Great emphasis was laid on the training of the soldier and his mount. This was termed as sannahyam karma. It included circular movement (valgana), slow movement (nichairgata), jumping (langhana), gallop for run and response to signals (neroshtra). The various forms of jumping were kapipluta - jumping like a monkey, ekapluta - sudden jump, ekadapluta - jumping with one leg, bhekapluta - jumping like a frog, kokila samchari - leaping like a cuckoo, urasya - dashing with the chest almost touching the ground and bakasamchari - leaping like a crane. Galloping included kanka - flying like a vulture, varikanka - dashing like a water-duck, mayura - running like a peacock, ardha mayura - half the speed of a peacock, nakula - dashing like a mongoose, ardha nakula - half the speed of a mongoose, varaha - running like a hog and ardha-varaha - half the speed of a hog. The various types of trots were vikrama that is trotting with good speed, bhardrasvasa, meaning trot combined with circular movement, valgita meaning ordinary trot, upakantha and middle most speed, which means upajaya.

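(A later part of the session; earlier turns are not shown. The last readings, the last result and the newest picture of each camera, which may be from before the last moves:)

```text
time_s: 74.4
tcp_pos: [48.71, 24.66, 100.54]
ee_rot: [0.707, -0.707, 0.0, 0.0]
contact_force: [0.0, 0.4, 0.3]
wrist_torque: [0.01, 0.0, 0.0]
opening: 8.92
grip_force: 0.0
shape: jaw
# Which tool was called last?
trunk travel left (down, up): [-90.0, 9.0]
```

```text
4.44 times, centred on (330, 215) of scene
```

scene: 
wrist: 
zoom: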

Veterinary surgeons were required to apply the required medicines against undue growth or reduction in the body of the horses and also to change their diet according to the seasons. Strict fines were imposed for any carelessness on the part of those whose duty it was to look after. These included loss of wages. In some cases the fine imposed was equal to the value of the animal - patramulya. The human element played a vital part. They were given fancy names, priests invoked the gods and men washed, applied sandal powder, decorated and garlanded their charges twice a day.